At Salon "kryptogal" articulates a woman's mystification by the fact that the great majority of human beings choose to have children since it is questionable whether doing so reliably increases happiness (for the parents involved, that is). The title, "Does having children ruin your life?" suggests the point of view.
The psychology of parenting is intriguing for the same reason that the psychology of religion is: both phenomena must reflect something very basic about human nature, since most people who have ever lived have pursued them. Or should we say have been pursued by them? Are there many choices, except for things like survival or food, that are more determined by unconscious and instinctual factors than the "choice" to believe or to have babies? And then of course there is that galling minority who opt out of one or both (I'm in the minority on religion and in the majority on parenting).

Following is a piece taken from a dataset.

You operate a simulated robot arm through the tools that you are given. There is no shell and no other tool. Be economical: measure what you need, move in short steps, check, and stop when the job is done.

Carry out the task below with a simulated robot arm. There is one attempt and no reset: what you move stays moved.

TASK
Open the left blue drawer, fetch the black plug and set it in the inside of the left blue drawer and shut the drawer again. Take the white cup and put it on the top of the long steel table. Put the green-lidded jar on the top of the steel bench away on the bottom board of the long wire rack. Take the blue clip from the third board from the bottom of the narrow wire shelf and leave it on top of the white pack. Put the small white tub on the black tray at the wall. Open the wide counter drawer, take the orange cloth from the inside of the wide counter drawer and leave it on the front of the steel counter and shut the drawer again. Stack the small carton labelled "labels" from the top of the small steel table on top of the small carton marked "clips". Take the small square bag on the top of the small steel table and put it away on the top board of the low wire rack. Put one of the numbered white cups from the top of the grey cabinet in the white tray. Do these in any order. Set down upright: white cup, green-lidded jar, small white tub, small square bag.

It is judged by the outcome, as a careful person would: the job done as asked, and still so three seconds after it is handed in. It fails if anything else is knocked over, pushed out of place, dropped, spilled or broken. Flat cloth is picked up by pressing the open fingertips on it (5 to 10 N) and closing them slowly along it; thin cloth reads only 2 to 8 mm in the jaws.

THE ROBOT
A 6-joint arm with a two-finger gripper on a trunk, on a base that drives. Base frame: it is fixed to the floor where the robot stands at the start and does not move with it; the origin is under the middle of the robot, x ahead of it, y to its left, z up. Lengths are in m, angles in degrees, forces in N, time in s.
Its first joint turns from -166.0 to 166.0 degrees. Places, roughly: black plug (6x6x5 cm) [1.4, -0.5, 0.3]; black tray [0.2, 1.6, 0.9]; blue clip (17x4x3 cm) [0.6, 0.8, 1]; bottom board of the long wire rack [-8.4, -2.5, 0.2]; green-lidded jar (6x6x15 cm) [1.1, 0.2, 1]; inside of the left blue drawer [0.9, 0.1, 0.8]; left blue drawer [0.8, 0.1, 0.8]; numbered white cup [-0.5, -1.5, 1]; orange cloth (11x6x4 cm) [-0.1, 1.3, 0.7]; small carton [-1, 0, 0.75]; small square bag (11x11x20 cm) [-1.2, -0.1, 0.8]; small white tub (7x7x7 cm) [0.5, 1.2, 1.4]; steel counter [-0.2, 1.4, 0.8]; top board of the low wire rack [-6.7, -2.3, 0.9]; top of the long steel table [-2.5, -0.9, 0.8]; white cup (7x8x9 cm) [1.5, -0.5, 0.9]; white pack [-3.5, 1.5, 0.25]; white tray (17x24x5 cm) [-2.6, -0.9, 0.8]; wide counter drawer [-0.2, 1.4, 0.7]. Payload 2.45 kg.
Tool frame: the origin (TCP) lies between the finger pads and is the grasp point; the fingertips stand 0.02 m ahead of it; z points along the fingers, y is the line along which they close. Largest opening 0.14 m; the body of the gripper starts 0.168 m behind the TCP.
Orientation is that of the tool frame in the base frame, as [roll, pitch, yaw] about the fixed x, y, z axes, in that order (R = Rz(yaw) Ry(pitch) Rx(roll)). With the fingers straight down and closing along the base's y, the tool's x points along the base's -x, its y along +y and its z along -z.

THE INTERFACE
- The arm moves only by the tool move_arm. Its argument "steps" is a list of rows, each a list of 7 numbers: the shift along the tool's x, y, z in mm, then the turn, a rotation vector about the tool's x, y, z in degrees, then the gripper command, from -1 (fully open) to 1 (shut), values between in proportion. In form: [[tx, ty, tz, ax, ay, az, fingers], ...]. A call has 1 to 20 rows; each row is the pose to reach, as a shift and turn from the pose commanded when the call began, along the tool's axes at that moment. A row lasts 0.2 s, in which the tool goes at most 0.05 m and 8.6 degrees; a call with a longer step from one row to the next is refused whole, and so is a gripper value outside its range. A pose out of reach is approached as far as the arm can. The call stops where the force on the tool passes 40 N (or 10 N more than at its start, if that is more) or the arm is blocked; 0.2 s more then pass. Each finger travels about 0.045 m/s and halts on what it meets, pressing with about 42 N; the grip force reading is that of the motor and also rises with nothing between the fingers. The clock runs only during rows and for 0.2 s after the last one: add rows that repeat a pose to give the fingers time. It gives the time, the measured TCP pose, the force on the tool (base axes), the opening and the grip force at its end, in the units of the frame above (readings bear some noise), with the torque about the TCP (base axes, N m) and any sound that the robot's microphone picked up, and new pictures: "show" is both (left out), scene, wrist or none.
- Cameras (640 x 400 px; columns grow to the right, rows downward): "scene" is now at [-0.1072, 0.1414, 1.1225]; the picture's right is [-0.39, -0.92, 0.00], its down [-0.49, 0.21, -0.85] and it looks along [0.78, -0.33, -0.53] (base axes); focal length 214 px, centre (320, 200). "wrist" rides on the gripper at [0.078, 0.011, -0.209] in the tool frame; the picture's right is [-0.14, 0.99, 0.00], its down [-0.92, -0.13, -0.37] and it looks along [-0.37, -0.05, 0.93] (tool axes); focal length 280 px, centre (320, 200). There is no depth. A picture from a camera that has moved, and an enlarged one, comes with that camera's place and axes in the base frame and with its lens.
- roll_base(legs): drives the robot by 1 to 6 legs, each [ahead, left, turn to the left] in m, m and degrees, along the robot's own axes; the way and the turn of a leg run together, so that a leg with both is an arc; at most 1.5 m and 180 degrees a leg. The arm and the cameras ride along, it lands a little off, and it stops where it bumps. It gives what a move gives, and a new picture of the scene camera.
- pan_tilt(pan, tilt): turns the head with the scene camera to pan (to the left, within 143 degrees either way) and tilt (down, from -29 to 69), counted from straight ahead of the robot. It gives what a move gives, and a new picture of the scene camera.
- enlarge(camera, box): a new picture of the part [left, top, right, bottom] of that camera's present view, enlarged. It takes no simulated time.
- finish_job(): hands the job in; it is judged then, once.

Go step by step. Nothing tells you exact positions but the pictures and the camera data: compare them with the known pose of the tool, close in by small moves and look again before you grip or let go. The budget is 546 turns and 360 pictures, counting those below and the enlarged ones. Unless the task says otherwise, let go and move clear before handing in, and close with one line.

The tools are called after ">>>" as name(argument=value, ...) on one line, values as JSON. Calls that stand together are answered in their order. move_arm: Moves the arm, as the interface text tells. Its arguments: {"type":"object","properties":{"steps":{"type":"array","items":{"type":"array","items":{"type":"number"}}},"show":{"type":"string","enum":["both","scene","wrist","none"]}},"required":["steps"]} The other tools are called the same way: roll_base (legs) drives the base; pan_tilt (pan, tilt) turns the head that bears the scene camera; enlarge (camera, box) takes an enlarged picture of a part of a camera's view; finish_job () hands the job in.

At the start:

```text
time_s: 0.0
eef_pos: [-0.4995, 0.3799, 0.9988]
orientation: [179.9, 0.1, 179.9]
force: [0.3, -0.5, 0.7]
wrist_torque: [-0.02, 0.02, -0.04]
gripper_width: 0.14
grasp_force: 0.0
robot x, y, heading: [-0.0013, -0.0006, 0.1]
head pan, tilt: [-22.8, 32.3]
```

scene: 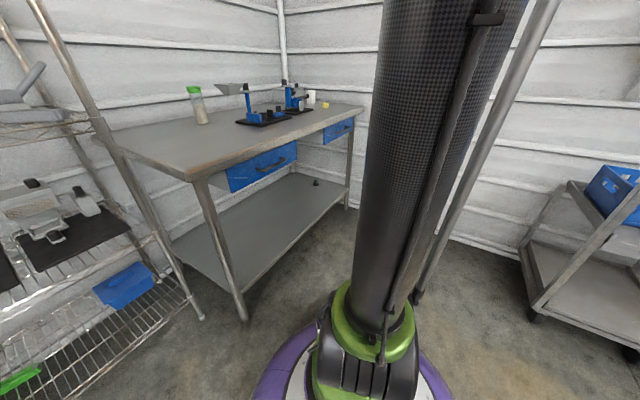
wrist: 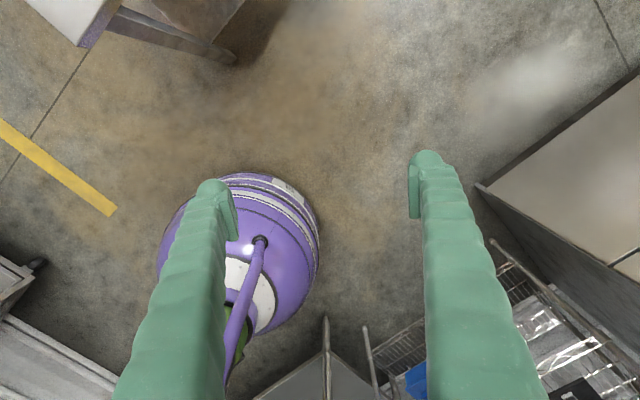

Of course, throughout most of human history having babies may have reflected nothing more profound than sexual instinct plus the absence of good birth control. But the availability of the latter in the developed world for forty-odd years hasn't brought parenting to halt. Yet...reproductive rates have been trending downward for a while in this country, and particularly in Europe. Could it be that an inertial effect of eons-long tradition is beginning to wane? That would suggest that parenting will in fact be more of a conscious, and an idiosyncratic, decision in the future. Or is there something deeply psychological about the parenting path beyond sexual inertia and social tradition?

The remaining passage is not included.